[start DATASET EXTRACT]
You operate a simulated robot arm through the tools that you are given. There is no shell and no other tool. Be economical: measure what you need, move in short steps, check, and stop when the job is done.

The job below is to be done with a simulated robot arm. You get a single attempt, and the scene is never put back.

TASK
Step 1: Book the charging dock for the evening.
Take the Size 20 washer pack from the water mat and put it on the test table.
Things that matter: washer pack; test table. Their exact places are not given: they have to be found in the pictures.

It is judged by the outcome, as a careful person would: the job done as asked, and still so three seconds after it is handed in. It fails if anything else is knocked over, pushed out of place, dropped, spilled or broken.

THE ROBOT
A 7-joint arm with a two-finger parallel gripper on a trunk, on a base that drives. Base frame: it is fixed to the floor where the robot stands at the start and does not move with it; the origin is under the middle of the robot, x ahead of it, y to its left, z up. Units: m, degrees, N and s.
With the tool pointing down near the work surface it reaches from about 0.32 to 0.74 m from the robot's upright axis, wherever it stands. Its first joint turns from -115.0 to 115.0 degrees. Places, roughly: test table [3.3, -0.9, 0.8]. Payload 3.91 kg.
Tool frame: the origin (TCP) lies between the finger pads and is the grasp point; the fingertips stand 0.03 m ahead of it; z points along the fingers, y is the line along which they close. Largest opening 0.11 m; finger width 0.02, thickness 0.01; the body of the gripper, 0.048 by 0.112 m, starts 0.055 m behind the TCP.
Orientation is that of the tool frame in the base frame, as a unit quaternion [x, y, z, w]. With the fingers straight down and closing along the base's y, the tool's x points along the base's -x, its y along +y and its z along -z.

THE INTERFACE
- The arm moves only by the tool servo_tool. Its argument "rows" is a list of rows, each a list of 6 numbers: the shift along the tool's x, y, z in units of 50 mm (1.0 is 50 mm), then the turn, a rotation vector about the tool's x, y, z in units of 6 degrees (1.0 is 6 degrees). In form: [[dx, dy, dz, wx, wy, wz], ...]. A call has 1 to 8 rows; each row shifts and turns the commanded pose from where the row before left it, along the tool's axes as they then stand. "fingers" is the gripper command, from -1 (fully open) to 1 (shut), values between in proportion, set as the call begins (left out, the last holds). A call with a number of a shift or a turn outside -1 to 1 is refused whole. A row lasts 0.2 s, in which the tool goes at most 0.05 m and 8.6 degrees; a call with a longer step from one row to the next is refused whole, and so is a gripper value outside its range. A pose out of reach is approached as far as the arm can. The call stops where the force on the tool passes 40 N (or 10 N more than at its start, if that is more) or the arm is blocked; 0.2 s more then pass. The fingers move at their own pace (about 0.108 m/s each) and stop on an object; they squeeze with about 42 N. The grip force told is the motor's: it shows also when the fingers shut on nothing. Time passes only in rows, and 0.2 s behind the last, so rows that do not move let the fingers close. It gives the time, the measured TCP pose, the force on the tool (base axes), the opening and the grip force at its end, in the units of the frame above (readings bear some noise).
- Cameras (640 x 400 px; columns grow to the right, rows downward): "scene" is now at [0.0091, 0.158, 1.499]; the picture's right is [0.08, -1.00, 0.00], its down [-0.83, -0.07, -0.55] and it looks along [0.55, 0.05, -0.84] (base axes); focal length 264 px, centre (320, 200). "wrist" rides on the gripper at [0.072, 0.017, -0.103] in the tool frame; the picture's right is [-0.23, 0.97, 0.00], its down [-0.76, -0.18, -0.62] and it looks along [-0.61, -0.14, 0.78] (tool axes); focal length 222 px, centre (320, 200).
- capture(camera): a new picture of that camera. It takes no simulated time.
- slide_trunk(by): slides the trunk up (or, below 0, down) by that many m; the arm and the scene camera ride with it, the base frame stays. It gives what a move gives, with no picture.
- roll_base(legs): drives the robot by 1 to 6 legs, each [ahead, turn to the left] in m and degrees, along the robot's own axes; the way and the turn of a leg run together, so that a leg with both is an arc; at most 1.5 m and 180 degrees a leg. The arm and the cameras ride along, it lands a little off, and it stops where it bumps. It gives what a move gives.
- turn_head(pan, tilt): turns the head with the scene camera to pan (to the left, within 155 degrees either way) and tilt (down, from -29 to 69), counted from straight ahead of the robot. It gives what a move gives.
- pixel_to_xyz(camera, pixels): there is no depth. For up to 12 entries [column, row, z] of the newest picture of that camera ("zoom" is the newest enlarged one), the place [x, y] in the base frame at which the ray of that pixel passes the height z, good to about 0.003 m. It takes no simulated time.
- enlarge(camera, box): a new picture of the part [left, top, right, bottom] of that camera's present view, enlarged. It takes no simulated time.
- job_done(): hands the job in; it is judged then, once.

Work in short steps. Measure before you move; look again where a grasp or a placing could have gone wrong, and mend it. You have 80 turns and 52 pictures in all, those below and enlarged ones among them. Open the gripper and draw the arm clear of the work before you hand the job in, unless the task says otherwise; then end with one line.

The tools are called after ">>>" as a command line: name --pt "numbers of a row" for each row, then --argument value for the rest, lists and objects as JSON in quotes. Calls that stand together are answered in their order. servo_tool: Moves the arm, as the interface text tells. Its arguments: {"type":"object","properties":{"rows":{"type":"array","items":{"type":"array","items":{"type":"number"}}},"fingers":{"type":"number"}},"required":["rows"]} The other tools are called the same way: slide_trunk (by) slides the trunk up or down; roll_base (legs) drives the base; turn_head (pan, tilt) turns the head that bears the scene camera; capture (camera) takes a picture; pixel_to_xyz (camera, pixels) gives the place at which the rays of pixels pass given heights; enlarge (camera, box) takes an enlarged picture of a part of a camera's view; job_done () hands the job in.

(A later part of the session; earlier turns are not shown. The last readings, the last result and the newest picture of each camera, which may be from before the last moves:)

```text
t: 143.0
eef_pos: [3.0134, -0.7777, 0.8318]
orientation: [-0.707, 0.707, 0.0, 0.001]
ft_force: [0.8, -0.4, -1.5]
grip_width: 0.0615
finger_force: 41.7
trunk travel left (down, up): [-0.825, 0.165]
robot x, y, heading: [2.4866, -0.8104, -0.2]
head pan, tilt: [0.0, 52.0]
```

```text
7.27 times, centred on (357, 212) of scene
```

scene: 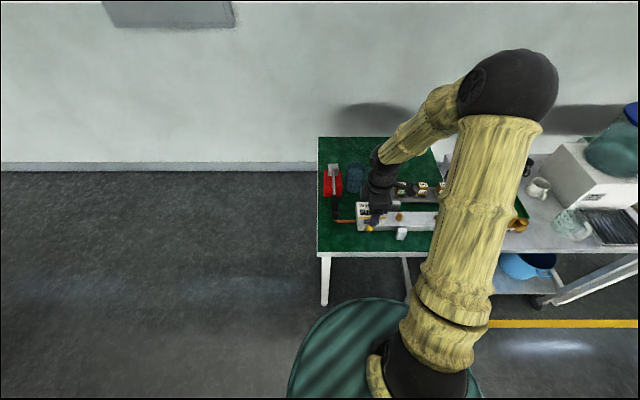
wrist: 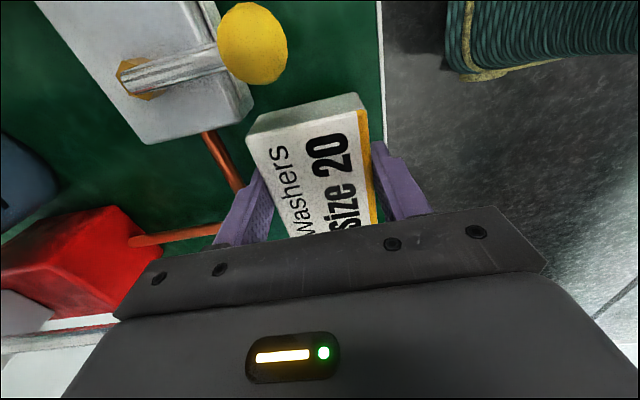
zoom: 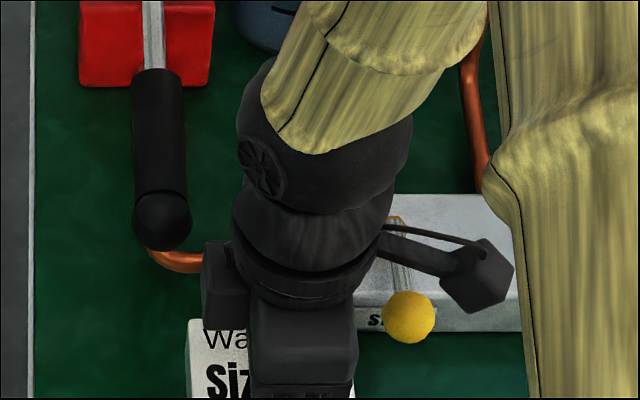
[end DATASET EXTRACT]
WHAT THE TASK ASKS
Return each line from the material above exactly, but not the pictures.

ANSWER FOR THE TASK
You operate a simulated robot arm through the tools that you are given. There is no shell and no other tool. Be economical: measure what you need, move in short steps, check, and stop when the job is done.

The job below is to be done with a simulated robot arm. You get a single attempt, and the scene is never put back.

TASK
Step 1: Book the charging dock for the evening.
Take the Size 20 washer pack from the water mat and put it on the test table.
Things that matter: washer pack; test table. Their exact places are not given: they have to be found in the pictures.

It is judged by the outcome, as a careful person would: the job done as asked, and still so three seconds after it is handed in. It fails if anything else is knocked over, pushed out of place, dropped, spilled or broken.

THE ROBOT
A 7-joint arm with a two-finger parallel gripper on a trunk, on a base that drives. Base frame: it is fixed to the floor where the robot stands at the start and does not move with it; the origin is under the middle of the robot, x ahead of it, y to its left, z up. Units: m, degrees, N and s.
With the tool pointing down near the work surface it reaches from about 0.32 to 0.74 m from the robot's upright axis, wherever it stands. Its first joint turns from -115.0 to 115.0 degrees. Places, roughly: test table [3.3, -0.9, 0.8]. Payload 3.91 kg.
Tool frame: the origin (TCP) lies between the finger pads and is the grasp point; the fingertips stand 0.03 m ahead of it; z points along the fingers, y is the line along which they close. Largest opening 0.11 m; finger width 0.02, thickness 0.01; the body of the gripper, 0.048 by 0.112 m, starts 0.055 m behind the TCP.
Orientation is that of the tool frame in the base frame, as a unit quaternion [x, y, z, w]. With the fingers straight down and closing along the base's y, the tool's x points along the base's -x, its y along +y and its z along -z.

THE INTERFACE
- The arm moves only by the tool servo_tool. Its argument "rows" is a list of rows, each a list of 6 numbers: the shift along the tool's x, y, z in units of 50 mm (1.0 is 50 mm), then the turn, a rotation vector about the tool's x, y, z in units of 6 degrees (1.0 is 6 degrees). In form: [[dx, dy, dz, wx, wy, wz], ...]. A call has 1 to 8 rows; each row shifts and turns the commanded pose from where the row before left it, along the tool's axes as they then stand. "fingers" is the gripper command, from -1 (fully open) to 1 (shut), values between in proportion, set as the call begins (left out, the last holds). A call with a number of a shift or a turn outside -1 to 1 is refused whole. A row lasts 0.2 s, in which the tool goes at most 0.05 m and 8.6 degrees; a call with a longer step from one row to the next is refused whole, and so is a gripper value outside its range. A pose out of reach is approached as far as the arm can. The call stops where the force on the tool passes 40 N (or 10 N more than at its start, if that is more) or the arm is blocked; 0.2 s more then pass. The fingers move at their own pace (about 0.108 m/s each) and stop on an object; they squeeze with about 42 N. The grip force told is the motor's: it shows also when the fingers shut on nothing. Time passes only in rows, and 0.2 s behind the last, so rows that do not move let the fingers close. It gives the time, the measured TCP pose, the force on the tool (base axes), the opening and the grip force at its end, in the units of the frame above (readings bear some noise).
- Cameras (640 x 400 px; columns grow to the right, rows downward): "scene" is now at [0.0091, 0.158, 1.499]; the picture's right is [0.08, -1.00, 0.00], its down [-0.83, -0.07, -0.55] and it looks along [0.55, 0.05, -0.84] (base axes); focal length 264 px, centre (320, 200). "wrist" rides on the gripper at [0.072, 0.017, -0.103] in the tool frame; the picture's right is [-0.23, 0.97, 0.00], its down [-0.76, -0.18, -0.62] and it looks along [-0.61, -0.14, 0.78] (tool axes); focal length 222 px, centre (320, 200).
- capture(camera): a new picture of that camera. It takes no simulated time.
- slide_trunk(by): slides the trunk up (or, below 0, down) by that many m; the arm and the scene camera ride with it, the base frame stays. It gives what a move gives, with no picture.
- roll_base(legs): drives the robot by 1 to 6 legs, each [ahead, turn to the left] in m and degrees, along the robot's own axes; the way and the turn of a leg run together, so that a leg with both is an arc; at most 1.5 m and 180 degrees a leg. The arm and the cameras ride along, it lands a little off, and it stops where it bumps. It gives what a move gives.
- turn_head(pan, tilt): turns the head with the scene camera to pan (to the left, within 155 degrees either way) and tilt (down, from -29 to 69), counted from straight ahead of the robot. It gives what a move gives.
- pixel_to_xyz(camera, pixels): there is no depth. For up to 12 entries [column, row, z] of the newest picture of that camera ("zoom" is the newest enlarged one), the place [x, y] in the base frame at which the ray of that pixel passes the height z, good to about 0.003 m. It takes no simulated time.
- enlarge(camera, box): a new picture of the part [left, top, right, bottom] of that camera's present view, enlarged. It takes no simulated time.
- job_done(): hands the job in; it is judged then, once.

Work in short steps. Measure before you move; look again where a grasp or a placing could have gone wrong, and mend it. You have 80 turns and 52 pictures in all, those below and enlarged ones among them. Open the gripper and draw the arm clear of the work before you hand the job in, unless the task says otherwise; then end with one line.

The tools are called after ">>>" as a command line: name --pt "numbers of a row" for each row, then --argument value for the rest, lists and objects as JSON in quotes. Calls that stand together are answered in their order. servo_tool: Moves the arm, as the interface text tells. Its arguments: {"type":"object","properties":{"rows":{"type":"array","items":{"type":"array","items":{"type":"number"}}},"fingers":{"type":"number"}},"required":["rows"]} The other tools are called the same way: slide_trunk (by) slides the trunk up or down; roll_base (legs) drives the base; turn_head (pan, tilt) turns the head that bears the scene camera; capture (camera) takes a picture; pixel_to_xyz (camera, pixels) gives the place at which the rays of pixels pass given heights; enlarge (camera, box) takes an enlarged picture of a part of a camera's view; job_done () hands the job in.

(A later part of the session; earlier turns are not shown. The last readings, the last result and the newest picture of each camera, which may be from before the last moves:)

```text
t: 143.0
eef_pos: [3.0134, -0.7777, 0.8318]
orientation: [-0.707, 0.707, 0.0, 0.001]
ft_force: [0.8, -0.4, -1.5]
grip_width: 0.0615
finger_force: 41.7
trunk travel left (down, up): [-0.825, 0.165]
robot x, y, heading: [2.4866, -0.8104, -0.2]
head pan, tilt: [0.0, 52.0]
```

```text
7.27 times, centred on (357, 212) of scene
```

scene: 
wrist: 
zoom: 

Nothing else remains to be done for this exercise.